#### Problem to work on:
Could you quote the selection from "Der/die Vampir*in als" up to and including "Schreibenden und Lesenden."?

#### Selection:
Denise Labahn: Queere Fanfictions – Queere Utopien? Hetero- und Homonormativität in Fanfictions zu US-Vampir-Serien.

Bielefeld: Transcript 2023. ISBN: 978-3-8376-6919-0. 216 Seiten, 49,00 €.

Autor/innen

  • Anna Sacher

DOI:

https://doi.org/10.25365/rezens-2025-1-14

Abstract

Der/die Vampir*in als Gegenbild zu gesellschaftlichen Normvorstellungen ist die Prämisse für Denise Labahns Dissertation Queere Fanfictions – Queere Utopien? Hetero- und Homonormativität in Fanfictions zu US-Vampir-Serien. Die Vampir*innen findet sie in US-amerikanischen Serien der 1990er/2000er Jahre und sie interessiert sich dabei besonders für deren Rezeption. Labahn verortet ihre Arbeit im Forschungsfeld um Fanfiction und rollt dieses aus zwei Perspektiven auf – mit Blick auf Fanfictiontexte und im Austausch mit Fanfiction Schreibenden und Lesenden.

"Die Möglichkeit zum prozesshaften, offenen und auch kollektiven Schreiben, als eine Besonderheit von Fanfictions" (S. 13) ist das, was Labahn (die sich selbst als Fan "outet") ihrer Hypothese voranstellt. Sie fragt nach dem utopischen Potential von Fanfictions und untersucht spezifisch den Kontext queerer Fanfictions. "[E]benso wie Vampir*innen auf umfassendere gesellschaftliche Problemlagen verweisen, kann dies auch für Utopien festgestellt werden" (S. 64), konstatiert Labahn und legt mit dieser konzeptuellen Nähe den Grundstein für ihr Forschungsvorhaben.

Sie unterteilt ihre Arbeit in zwei Gegenstandsfelder – zum einen wählt sie verschiedene deutschsprachige Fanfictions aus, die zu Vampirserien auf der Online-Plattform fanfiktion.de verfasst wurden. Hier konzentriert sie sich auf Texte zu den US-amerikanischen Serien Buffy – Im Bann der Dämonen (US 1997-2003), True Blood (US 2008-2014) und Vampire Diaries (US 2009-2017). Zum anderen verwendet Labahn eine von ihr angeleitete Online-Gruppendiskussion mit 57 Fanfiction Schreibenden und Lesenden, die sich durch eine Ausschreibung vorab selbst als queer identifiziert haben.

#### Supplied information:
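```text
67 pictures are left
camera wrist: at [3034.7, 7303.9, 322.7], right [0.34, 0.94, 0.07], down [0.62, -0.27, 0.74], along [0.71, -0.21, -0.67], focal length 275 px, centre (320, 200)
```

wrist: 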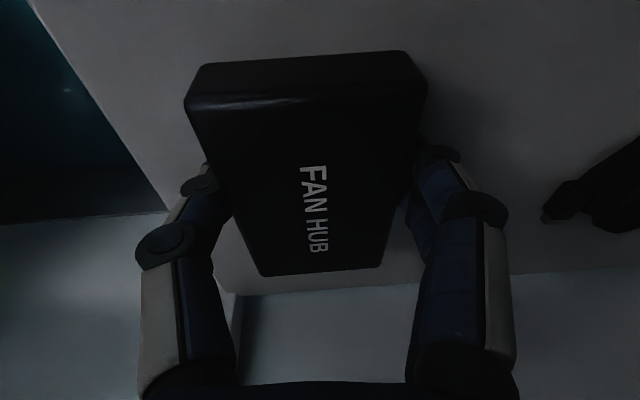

#### Solved problem:
Der/die Vampir*in als Gegenbild zu gesellschaftlichen Normvorstellungen ist die Prämisse für Denise Labahns Dissertation Queere Fanfictions – Queere Utopien? Hetero- und Homonormativität in Fanfictions zu US-Vampir-Serien. Die Vampir*innen findet sie in US-amerikanischen Serien der 1990er/2000er Jahre und sie interessiert sich dabei besonders für deren Rezeption. Labahn verortet ihre Arbeit im Forschungsfeld um Fanfiction und rollt dieses aus zwei Perspektiven auf – mit Blick auf Fanfictiontexte und im Austausch mit Fanfiction Schreibenden und Lesenden.